_Recorded information:_
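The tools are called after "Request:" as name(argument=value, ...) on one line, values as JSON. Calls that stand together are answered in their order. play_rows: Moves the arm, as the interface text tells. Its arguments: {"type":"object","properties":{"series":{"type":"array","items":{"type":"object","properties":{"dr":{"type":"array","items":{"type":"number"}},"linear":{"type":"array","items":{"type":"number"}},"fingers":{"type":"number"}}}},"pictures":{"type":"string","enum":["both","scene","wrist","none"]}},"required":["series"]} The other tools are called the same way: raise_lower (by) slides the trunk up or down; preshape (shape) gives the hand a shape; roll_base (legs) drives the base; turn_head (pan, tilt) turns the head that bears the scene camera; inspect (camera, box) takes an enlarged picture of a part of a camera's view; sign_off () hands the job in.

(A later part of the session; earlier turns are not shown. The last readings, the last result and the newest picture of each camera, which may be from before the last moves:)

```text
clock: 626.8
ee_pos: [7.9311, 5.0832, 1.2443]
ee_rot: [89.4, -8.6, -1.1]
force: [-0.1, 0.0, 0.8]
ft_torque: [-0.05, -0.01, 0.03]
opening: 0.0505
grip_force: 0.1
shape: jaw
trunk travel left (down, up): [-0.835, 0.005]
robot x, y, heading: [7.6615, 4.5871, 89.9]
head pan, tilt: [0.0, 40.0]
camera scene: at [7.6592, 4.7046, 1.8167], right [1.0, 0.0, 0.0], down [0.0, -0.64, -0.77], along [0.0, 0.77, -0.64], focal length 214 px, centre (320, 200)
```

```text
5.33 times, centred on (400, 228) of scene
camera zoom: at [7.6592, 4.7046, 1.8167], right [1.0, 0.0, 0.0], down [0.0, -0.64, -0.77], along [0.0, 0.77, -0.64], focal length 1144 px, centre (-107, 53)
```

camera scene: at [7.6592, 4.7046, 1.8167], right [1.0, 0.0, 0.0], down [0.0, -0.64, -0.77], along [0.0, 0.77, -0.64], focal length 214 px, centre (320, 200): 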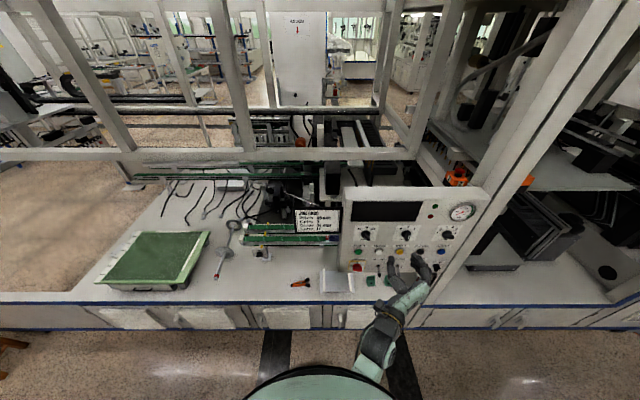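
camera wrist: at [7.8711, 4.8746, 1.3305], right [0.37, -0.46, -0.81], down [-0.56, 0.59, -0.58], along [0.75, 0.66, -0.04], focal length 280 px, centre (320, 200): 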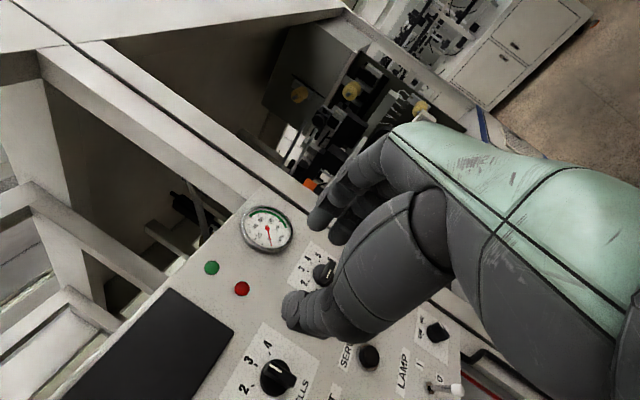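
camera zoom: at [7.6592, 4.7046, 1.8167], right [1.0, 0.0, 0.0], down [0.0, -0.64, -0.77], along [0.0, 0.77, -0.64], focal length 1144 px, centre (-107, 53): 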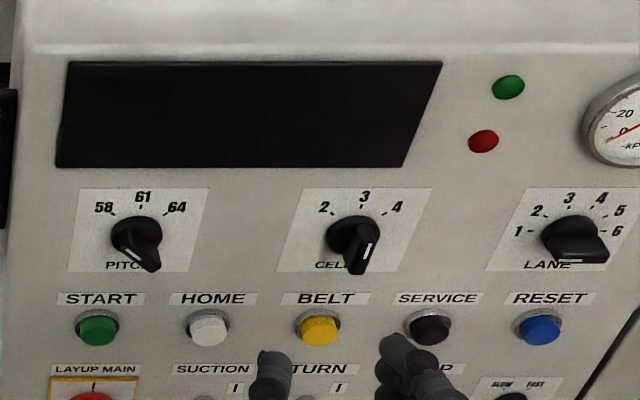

_Source:_
Carbon credits suppliers
Since 2020, the market for carbon offsets has boomed to reach $1bn and is expected to reach $30–50bn in 2030 through a rise both in volumes and prices. Because the supply of certified project does not scale fast enough as projects take years to be certified, the inventory of carbon offsets is however decreasing at a fast rate.
A couple of players have been building B2B marketplace to match buyers and suppliers such as Puro Earth.
However, as the supply of carbon offsets is getting scarce, companies that can reduce the barriers to entry to new projects and control a qualified, vetted and scalable supply of projects will build a strong position. These new players are trying to bypass Vera by dealing with the long tail of small projects for which the traditional certification is too long or costly. They’re building their own certification methodology and hope that combined with technology, it will be robust enough to be trusted by buyers. Some companies such as Agreena or Rize foster the transition of agricultors towards regenerative farming in exchange of carbon credits, while NCX and Pina Earth are working with forest landowners to provide them with new income streams in exchange of more sustainable forest management practices. These platforms need to demonstrate a strong business case to convince their customers to change practices, which is possible considering these high-quality credits may be sold at $50–70 per ton. Go-to-market in sectors such as agriculture or forest management is however quite challenging.

_What is needed:_
Show the exact text of the source starting from "Carbon credits suppliers" and stopping at the end of "as Puro Earth.".

_Answer:_
Carbon credits suppliers
Since 2020, the market for carbon offsets has boomed to reach $1bn and is expected to reach $30–50bn in 2030 through a rise both in volumes and prices. Because the supply of certified project does not scale fast enough as projects take years to be certified, the inventory of carbon offsets is however decreasing at a fast rate.
A couple of players have been building B2B marketplace to match buyers and suppliers such as Puro Earth.